T.S. Eliot publishes The Waste Land.

1923

The American Institute of Graphic Arts holds its first annual exhibit of "Fifty Books of the Year."

Time magazine is founded by Henry R. Luce and Briton Hadden.

1924

The second phase of the Harlem Renaissance begins; this is a period of interracial collaboration between Zora Neale Hurston's "Negrotarian" whites and the African American Talented Tenth. Charles S. Johnson, new editor of Opportunity, invites young and mostly unknown African American poets and writers to attend a celebration at Manhattan's Civic Club of the sudden outpouring of "Negro" writing, on March 21, 1924.

1925

Alain Leroy Locke edits The New Negro, an anthology of poetry and prose from the Harlem Renaissance.

F. Scott Fitzgerald publishes The Great Gatsby.

The Book-of-the-Month Club is started.

1926

Hugo Gernsback founds Amazing Stories, the first magazine of science fiction.

Beginning of the third phase of the Harlem Renaissance, dominated by the African American artists themselves referred to by Zora Neale Hurston as the "Niggerati".

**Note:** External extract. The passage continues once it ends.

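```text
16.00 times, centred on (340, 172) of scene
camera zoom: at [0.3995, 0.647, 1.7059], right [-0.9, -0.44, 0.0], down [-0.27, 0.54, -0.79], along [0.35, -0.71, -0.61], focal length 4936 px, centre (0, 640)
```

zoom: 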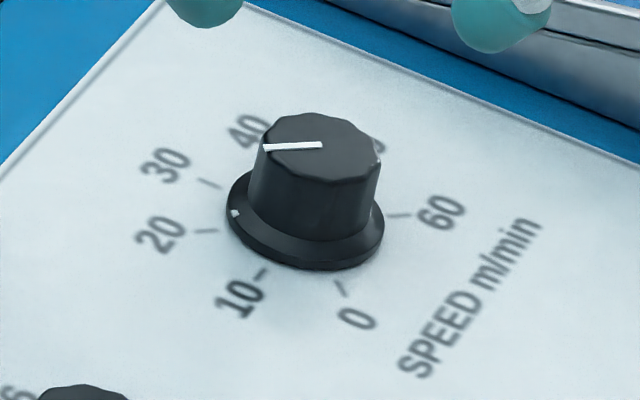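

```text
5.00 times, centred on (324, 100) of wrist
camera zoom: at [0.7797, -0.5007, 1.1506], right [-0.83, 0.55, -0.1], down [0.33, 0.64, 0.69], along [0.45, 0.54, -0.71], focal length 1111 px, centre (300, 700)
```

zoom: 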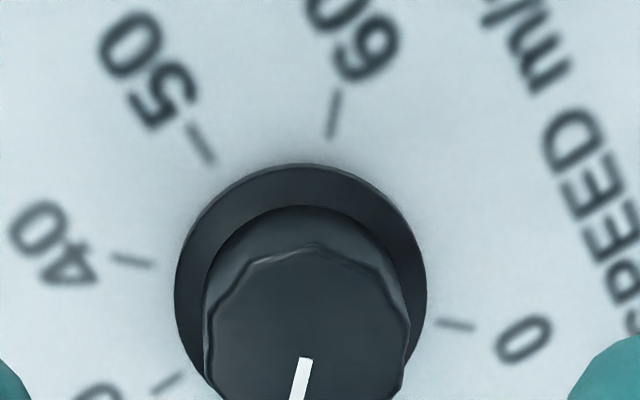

Nelson Doubleday acquires Literary Guild.

1928

Dard Hunter sets up a hand papermaking mill in Lime Rock, Connecticut, reviving the craft. Turkey adopts Latin script and prohibits the publication of books printed in Arabic characters.

1929

The Pynson Printers of New York, publishes The Decorative Work of T.M. Cleland, a record of the work of an important painter and book designer.